PROBLEM DETAILS: Provide the original wording of the extract from "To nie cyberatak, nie" as far as "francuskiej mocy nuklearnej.".

SOURCE DATA:
## START
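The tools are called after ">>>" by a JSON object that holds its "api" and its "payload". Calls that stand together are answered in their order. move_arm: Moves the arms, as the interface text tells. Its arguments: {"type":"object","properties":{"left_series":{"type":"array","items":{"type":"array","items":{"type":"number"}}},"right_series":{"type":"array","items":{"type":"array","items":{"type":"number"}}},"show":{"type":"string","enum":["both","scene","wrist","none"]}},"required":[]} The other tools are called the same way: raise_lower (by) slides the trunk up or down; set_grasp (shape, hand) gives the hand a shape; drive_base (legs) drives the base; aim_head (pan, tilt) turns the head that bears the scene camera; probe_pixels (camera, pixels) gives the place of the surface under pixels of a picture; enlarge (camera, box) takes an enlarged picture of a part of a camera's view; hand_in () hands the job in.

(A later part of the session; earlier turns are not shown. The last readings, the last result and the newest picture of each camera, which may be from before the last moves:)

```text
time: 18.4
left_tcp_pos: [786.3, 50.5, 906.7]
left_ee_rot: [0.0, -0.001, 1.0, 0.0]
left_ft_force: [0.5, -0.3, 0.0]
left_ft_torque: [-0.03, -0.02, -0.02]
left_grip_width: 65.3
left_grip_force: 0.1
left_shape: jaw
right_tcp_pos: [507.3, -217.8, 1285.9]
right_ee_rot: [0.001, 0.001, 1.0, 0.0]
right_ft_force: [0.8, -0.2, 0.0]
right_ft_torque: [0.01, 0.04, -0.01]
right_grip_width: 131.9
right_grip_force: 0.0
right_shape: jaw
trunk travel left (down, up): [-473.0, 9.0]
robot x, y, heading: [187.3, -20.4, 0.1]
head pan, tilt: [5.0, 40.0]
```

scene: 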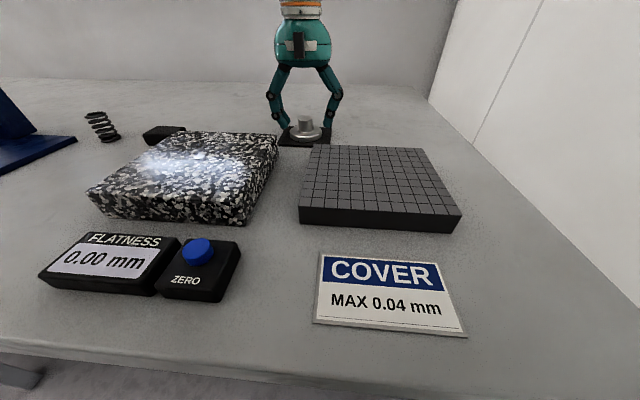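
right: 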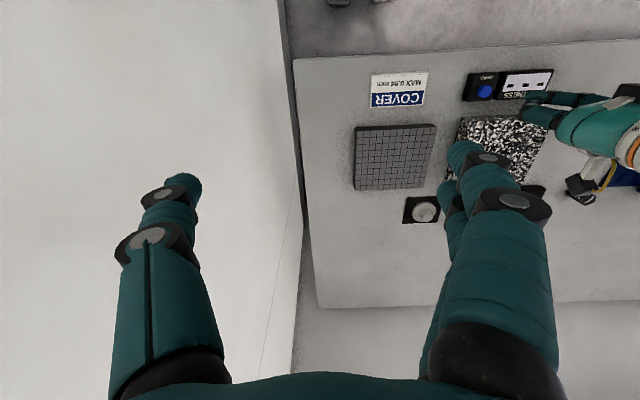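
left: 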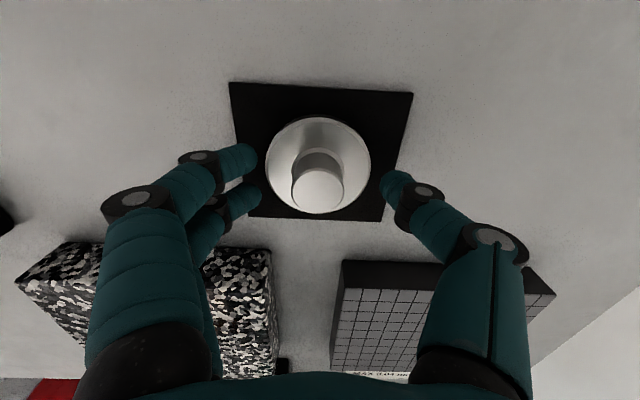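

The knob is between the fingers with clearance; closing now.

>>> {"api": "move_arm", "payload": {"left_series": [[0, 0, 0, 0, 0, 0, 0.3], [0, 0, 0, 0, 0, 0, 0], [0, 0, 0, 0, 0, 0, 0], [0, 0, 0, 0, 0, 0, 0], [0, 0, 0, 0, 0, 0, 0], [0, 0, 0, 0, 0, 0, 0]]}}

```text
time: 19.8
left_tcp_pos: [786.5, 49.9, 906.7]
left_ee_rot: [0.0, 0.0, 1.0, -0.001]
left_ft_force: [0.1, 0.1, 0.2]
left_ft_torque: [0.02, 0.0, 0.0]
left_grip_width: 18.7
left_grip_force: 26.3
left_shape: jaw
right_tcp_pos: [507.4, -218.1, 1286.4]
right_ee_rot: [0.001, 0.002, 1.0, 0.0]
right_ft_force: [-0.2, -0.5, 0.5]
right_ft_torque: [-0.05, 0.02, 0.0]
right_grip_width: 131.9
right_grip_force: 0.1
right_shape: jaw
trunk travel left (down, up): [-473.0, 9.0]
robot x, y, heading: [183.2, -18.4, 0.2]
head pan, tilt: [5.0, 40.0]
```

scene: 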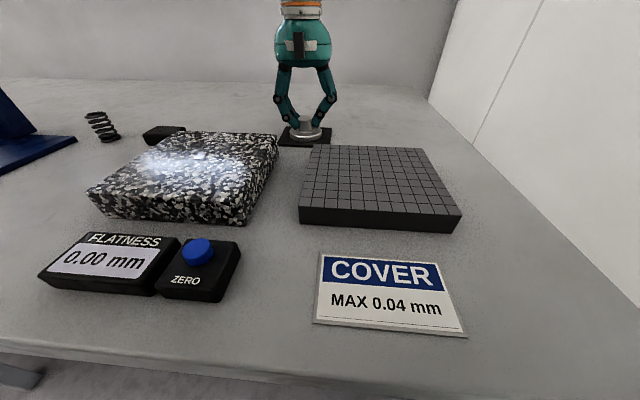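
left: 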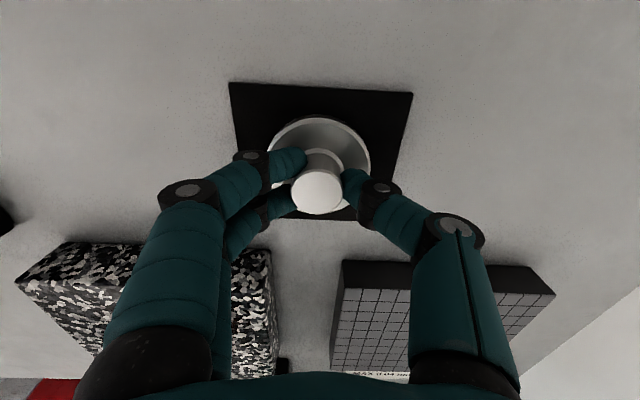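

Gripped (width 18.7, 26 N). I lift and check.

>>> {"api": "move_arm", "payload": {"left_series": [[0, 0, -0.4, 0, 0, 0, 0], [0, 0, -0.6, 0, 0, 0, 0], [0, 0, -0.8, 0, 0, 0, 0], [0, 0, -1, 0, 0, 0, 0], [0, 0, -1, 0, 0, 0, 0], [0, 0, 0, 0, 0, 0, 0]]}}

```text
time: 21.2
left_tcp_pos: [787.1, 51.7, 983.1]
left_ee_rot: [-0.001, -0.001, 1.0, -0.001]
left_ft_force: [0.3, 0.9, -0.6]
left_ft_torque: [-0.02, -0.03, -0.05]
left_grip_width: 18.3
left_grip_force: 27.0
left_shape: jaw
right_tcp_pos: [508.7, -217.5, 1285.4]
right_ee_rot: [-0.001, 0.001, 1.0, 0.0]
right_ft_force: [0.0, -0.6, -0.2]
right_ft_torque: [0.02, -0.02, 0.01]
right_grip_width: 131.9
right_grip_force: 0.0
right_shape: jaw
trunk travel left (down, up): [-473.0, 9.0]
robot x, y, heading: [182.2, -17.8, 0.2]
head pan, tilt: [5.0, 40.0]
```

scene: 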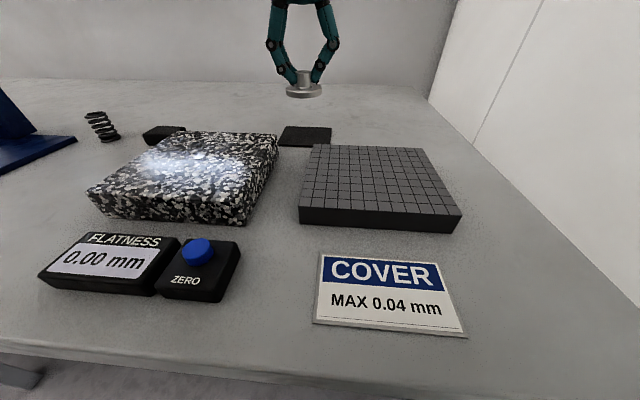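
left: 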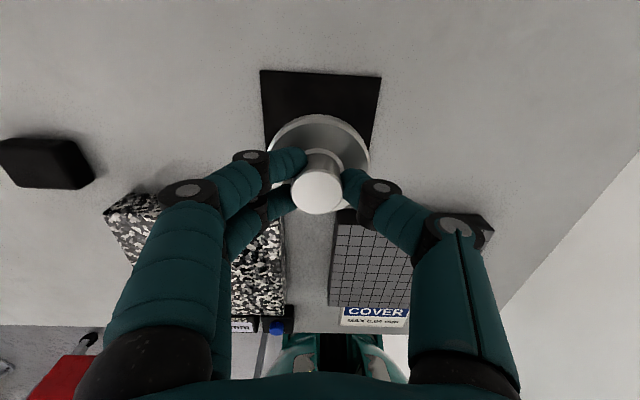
## END
EXTRACT:
## START
To nie cyberatak, nie katastrofa naturalna, ani awaria techniczna. To meduzy, czyli stworzenia zbudowane w 95 proc. z wody, wyłączyły jedną z największych elektrowni jądrowych w Europie. Natura po raz kolejny pokazała swoją przewrotną siłę.
W niedzielę, 10 lipca br., elektrownia jądrowa Gravelines została całkowicie sparaliżowana z powodu nietypowego zagrożenia. Ogromna chmara meduz zablokowała systemy filtracyjne odpowiadające za oczyszczanie wody morskiej wykorzystywanej do chłodzenia reaktorów. W wyniku tego zdarzenia aż 4 jednostki reaktora automatycznie się wyłączyły. Nieco wcześniej z powodu prac serwisowych wyłączono inne jednostki. W efekcie cała elektrownia przestała działać, a to oznaczało nagłą utratę 10 proc. francuskiej mocy nuklearnej.
## END
EXERCISE OUTPUT:
To nie cyberatak, nie katastrofa naturalna, ani awaria techniczna. To meduzy, czyli stworzenia zbudowane w 95 proc. z wody, wyłączyły jedną z największych elektrowni jądrowych w Europie. Natura po raz kolejny pokazała swoją przewrotną siłę.
W niedzielę, 10 lipca br., elektrownia jądrowa Gravelines została całkowicie sparaliżowana z powodu nietypowego zagrożenia. Ogromna chmara meduz zablokowała systemy filtracyjne odpowiadające za oczyszczanie wody morskiej wykorzystywanej do chłodzenia reaktorów. W wyniku tego zdarzenia aż 4 jednostki reaktora automatycznie się wyłączyły. Nieco wcześniej z powodu prac serwisowych wyłączono inne jednostki. W efekcie cała elektrownia przestała działać, a to oznaczało nagłą utratę 10 proc. francuskiej mocy nuklearnej.